Beyond this enchanting region, and much higher up on the mountain slopes, are the hunting grounds of the Shah and his sons, well stocked with game and rigidly preserved; for the Shah is a keen sportsman, and is said to prefer a free life under canvas and the pleasures of the chase to the splendid conventionalities of the Court of Tihran.

The two roads and the many tracks which centre in the capital after scoring the desert for many miles around it, are a feature of the landscape not to be overlooked, the Meshed, Resht, Bushire, and Tabriz roads being the most important, except the route from Baghdad by Kirmanshah and Hamadan, which in summer can be travelled by caravans in twenty-eight days, and by which many bulky articles of value, such as pianos, carriages, and valuable furniture, find their way to Tihran.[26]

These are some of the features of the environments of Tihran. A traveller writing ten years hence may probably have to tell that the city has extended to its walls, that Western influence is nearly dominant in externals, and possibly that the concessionaires who for years have been hanging about the Palace in alternations of hope and despondency have made something of their concessions, and that goods reach the capital in another way than on the backs of animals.

LETTER IX

British Legation, Tihran, March 18.

Three weeks have passed quickly by since that terrible ride from Husseinabad.
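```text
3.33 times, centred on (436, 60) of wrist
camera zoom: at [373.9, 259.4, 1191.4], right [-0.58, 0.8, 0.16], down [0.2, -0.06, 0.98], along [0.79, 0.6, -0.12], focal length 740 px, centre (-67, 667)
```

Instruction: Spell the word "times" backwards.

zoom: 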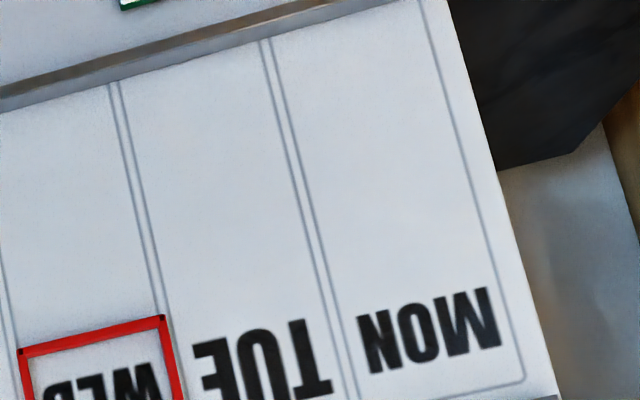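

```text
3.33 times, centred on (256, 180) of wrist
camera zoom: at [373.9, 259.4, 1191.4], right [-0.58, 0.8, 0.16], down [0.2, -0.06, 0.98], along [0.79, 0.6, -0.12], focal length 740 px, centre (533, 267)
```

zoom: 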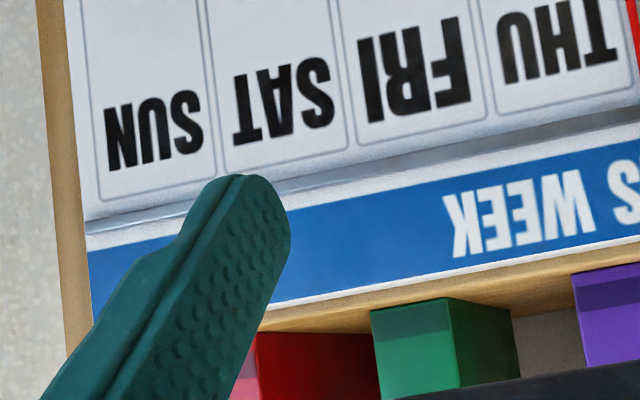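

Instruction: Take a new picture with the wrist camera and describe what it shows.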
The snow is vanishing from the Shimran hills, the spring has come, and I am about to leave the unbounded kindness and hospitality of this house on a long and difficult journey. It is very pleasant to go away carrying no memories but those of kindness, received not only from Europeans and Americans, but from Persians, including the Amin-es-Sultan and the Muschir-u-Dowleh.

It is impossible to bear away other than pleasant impressions of Tihran society. Kindness received personally always sways one's impressions of the people among whom one is thrown, and even if I had any unfavourable criticisms to make I should not make them.

Society, or rather I should say the European population, is divided into classes and knots. There are the eleven American missionaries, whose duties and interests lie apart from those of the rest of the community, the diplomatic body, which has a monopoly of political interests, the large staff of the Indo-European telegraph, married and single, with Colonel Wells at its head, and the mercantile class, in which the manager and employés of the Imperial Bank may be included. Outside of these recognised classes there is a shifting body of passing travellers, civil and military, and would-be concessionaires and adventurers, besides a few Europeans in Persian employment.